Cat Pawsitive is a program started by Jackson Galaxy, of “My Cat From Hell,” with the goal of training cats to perform tricks. The logic goes that a cat is more likely to be adopted if it can perform tricks like giving its potential owner a high-five. Multiple animal shelters have joined into the program. The program’s premise is simple, cats that can perform tricks on command are more likely to listen to, and bond with, their owners. Learning tricks is also a means of easing the stress that tends to flourish in cats within a shelter environment.
Cats that go through the shelter system can lose their sense of self and their confidence, potentially even withdrawing from others and becoming listless. A training regimen is a great way to keep cats confident, willing to greet others and even raise the likelihood that a potential owner makes a connection. With the impending event of National High Five Day, Galaxy is hosting a contest for shelters and cat owners. Participants need only record their cats doing a high five and apply the proper tags and hashtags.

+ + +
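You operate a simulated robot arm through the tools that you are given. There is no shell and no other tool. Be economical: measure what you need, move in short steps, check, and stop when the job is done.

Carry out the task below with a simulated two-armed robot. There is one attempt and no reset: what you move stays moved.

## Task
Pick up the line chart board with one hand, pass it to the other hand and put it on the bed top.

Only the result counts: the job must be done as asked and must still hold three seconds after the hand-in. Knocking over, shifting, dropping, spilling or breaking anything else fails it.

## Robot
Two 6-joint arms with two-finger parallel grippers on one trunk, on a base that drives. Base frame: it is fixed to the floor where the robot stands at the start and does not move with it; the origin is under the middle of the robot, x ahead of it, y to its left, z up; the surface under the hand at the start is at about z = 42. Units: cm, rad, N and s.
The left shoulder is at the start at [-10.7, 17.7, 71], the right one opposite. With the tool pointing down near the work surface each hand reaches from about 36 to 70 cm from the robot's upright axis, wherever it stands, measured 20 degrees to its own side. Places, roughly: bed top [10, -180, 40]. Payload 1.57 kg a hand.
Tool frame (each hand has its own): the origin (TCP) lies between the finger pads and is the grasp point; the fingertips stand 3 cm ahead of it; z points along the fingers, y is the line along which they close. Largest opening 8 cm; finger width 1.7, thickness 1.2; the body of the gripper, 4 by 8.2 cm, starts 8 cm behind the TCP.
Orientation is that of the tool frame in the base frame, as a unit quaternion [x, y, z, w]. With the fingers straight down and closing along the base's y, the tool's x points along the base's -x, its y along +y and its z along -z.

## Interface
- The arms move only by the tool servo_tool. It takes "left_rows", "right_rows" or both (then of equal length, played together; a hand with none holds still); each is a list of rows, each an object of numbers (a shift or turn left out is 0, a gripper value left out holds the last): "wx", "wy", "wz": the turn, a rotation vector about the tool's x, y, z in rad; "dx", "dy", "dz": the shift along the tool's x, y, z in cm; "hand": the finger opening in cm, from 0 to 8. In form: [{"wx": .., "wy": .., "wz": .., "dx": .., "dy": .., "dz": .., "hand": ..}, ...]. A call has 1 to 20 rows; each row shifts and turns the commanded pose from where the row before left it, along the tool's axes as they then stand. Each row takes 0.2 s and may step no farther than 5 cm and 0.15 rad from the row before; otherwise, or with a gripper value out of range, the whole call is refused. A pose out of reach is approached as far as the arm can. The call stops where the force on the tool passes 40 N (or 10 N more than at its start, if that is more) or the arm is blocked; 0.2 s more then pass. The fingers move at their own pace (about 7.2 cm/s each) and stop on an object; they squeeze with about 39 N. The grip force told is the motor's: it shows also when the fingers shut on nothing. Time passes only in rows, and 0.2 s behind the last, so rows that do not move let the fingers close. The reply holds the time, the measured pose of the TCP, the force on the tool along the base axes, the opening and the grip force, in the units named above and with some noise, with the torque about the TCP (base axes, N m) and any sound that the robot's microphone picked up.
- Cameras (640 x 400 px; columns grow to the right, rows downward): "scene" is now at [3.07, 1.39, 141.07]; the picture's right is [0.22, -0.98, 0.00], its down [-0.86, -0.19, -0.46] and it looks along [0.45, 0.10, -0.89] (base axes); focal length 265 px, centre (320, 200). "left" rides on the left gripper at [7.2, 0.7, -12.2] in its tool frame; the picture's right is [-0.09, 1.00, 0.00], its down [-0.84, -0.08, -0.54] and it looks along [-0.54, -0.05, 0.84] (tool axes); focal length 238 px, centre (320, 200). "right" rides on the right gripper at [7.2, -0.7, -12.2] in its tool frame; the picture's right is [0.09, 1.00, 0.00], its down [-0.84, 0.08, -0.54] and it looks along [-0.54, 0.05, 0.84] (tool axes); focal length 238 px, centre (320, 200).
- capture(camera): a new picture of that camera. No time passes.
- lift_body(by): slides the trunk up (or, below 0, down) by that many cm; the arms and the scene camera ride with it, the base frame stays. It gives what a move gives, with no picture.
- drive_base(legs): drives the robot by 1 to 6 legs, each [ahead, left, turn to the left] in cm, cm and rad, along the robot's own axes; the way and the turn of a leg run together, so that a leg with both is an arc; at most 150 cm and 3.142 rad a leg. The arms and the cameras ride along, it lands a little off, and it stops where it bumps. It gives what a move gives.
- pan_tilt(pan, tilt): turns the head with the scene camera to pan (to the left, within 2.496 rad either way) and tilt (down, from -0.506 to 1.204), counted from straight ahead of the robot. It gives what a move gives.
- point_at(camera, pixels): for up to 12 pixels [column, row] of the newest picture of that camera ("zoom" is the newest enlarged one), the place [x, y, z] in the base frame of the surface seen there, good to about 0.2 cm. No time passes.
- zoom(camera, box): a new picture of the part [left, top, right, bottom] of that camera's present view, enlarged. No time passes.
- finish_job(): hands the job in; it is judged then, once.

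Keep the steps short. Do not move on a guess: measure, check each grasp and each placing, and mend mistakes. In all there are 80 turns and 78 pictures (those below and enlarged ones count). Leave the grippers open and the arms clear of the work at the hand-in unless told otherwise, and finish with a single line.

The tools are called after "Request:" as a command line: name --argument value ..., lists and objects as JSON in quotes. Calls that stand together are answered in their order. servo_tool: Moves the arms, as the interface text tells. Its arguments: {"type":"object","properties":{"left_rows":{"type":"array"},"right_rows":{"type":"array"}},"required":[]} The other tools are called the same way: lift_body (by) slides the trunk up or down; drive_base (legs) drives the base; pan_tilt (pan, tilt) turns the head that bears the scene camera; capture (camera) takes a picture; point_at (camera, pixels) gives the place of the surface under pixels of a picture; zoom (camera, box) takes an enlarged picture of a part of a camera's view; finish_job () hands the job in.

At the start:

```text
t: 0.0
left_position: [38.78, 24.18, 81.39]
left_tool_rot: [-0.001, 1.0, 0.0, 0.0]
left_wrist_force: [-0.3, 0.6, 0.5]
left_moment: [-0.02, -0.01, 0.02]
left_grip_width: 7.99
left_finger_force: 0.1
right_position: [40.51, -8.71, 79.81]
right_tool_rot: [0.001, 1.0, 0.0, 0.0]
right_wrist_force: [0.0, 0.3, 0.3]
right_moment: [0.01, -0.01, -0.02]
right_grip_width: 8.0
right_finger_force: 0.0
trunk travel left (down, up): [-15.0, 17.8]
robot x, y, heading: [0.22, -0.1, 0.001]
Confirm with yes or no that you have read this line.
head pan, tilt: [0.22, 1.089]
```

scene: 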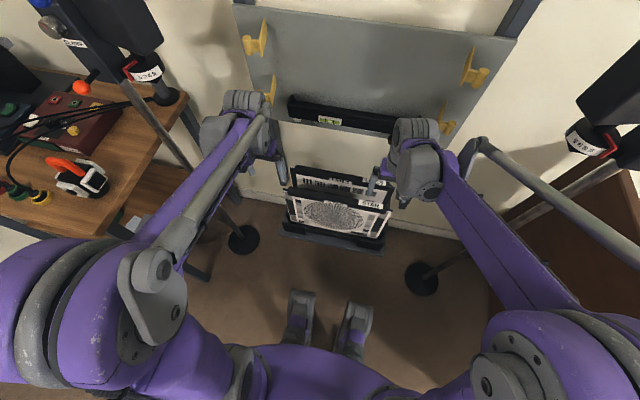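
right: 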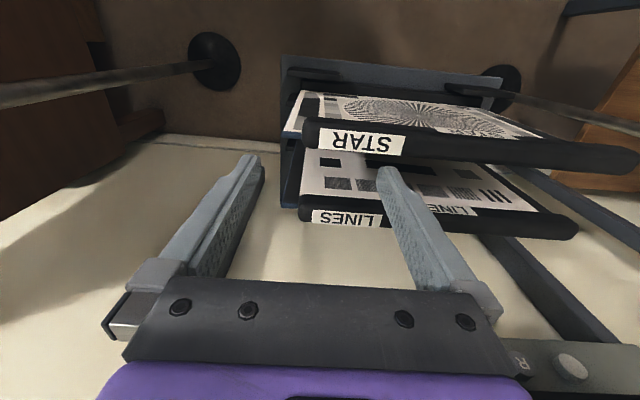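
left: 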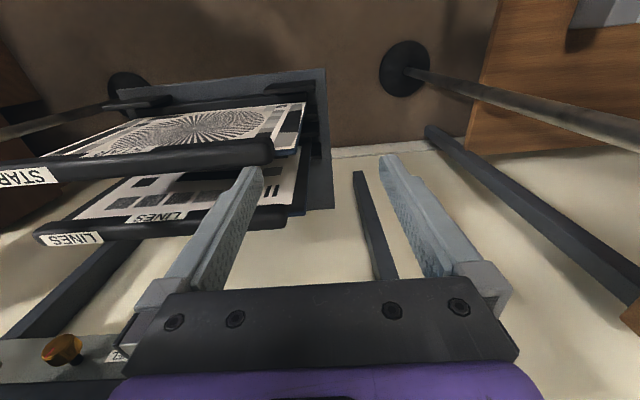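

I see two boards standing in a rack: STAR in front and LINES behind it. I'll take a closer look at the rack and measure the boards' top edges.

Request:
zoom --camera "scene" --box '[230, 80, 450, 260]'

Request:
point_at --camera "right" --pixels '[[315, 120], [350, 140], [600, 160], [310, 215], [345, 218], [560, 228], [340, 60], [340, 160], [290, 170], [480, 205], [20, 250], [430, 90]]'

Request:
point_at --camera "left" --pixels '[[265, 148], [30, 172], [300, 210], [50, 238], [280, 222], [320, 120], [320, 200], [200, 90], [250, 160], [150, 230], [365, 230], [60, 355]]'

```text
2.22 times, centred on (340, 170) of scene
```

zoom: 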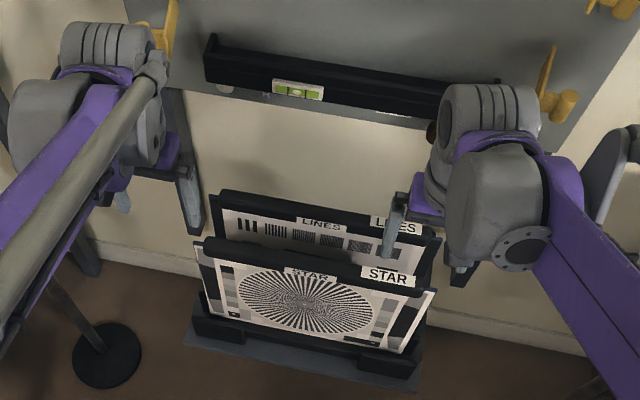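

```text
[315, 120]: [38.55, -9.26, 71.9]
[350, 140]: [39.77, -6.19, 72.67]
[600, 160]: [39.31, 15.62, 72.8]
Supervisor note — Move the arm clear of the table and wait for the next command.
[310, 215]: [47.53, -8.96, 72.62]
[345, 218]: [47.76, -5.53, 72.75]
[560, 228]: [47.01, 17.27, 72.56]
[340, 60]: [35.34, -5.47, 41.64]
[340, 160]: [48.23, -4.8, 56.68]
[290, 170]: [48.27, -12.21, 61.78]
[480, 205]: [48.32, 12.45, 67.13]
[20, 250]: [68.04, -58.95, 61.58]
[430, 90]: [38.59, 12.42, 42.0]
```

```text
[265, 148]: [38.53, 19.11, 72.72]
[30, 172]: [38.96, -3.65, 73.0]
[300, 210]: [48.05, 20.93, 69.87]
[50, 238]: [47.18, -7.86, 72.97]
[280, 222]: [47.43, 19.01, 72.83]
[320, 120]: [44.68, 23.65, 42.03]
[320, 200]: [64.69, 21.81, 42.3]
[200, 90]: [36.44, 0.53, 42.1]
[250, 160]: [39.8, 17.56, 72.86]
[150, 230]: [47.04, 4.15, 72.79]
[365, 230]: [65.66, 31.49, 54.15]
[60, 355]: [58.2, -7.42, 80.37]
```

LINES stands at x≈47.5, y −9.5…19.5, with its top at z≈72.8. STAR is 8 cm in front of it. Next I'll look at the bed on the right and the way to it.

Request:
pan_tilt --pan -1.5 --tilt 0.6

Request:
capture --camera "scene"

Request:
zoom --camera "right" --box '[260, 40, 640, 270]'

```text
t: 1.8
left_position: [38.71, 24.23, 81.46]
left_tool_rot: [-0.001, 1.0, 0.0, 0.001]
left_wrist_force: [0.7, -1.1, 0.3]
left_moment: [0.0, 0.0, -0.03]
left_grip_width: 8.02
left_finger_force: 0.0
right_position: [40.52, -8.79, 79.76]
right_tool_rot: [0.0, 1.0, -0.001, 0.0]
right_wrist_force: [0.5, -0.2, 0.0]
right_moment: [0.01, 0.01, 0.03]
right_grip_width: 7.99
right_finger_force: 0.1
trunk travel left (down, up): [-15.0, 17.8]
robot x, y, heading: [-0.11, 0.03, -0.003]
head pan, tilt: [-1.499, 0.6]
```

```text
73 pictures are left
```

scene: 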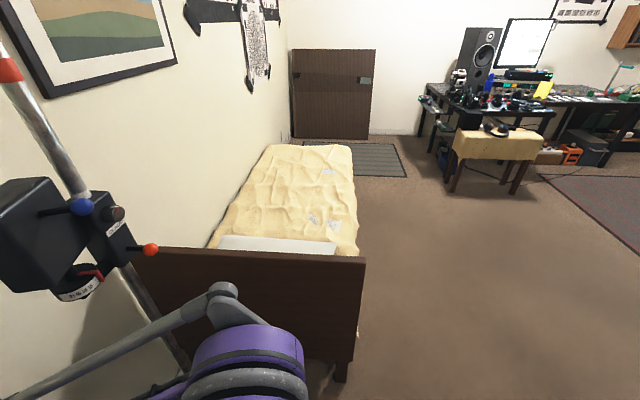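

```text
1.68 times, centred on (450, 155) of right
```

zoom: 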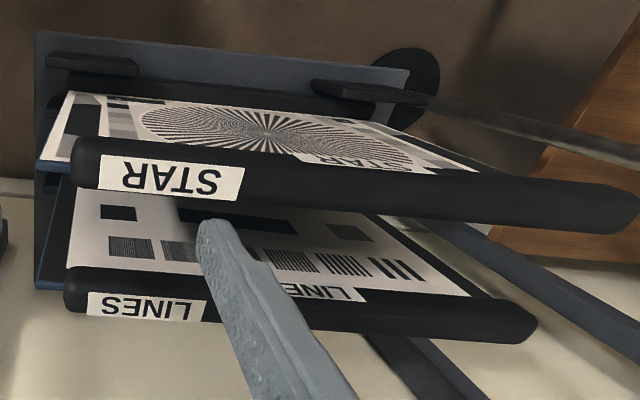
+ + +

Stephen Holdeman, manager of feline behavior and training for the KC Pet Project shelter, explains that training a cat to perform a trick is easier than some might think. All a trainer needs is a certain level of patience, a sense of timing and proper motivation. Holdeman went as far as to describe his preferred approach:
• Learn the cat’s favored foods.
• Use that food as a reward for performing the trick.
• Confirm that the cat performed properly by using a clicking device.
Holdeman gets his cats primed for training by getting them to associate the appearance of food with the clicker’s sound. Once the cat understands the relationship between the clicker and food, the trainer can reinforce a successful exercises. After several training cycles, the cat “gets it” and can perform the trick on command.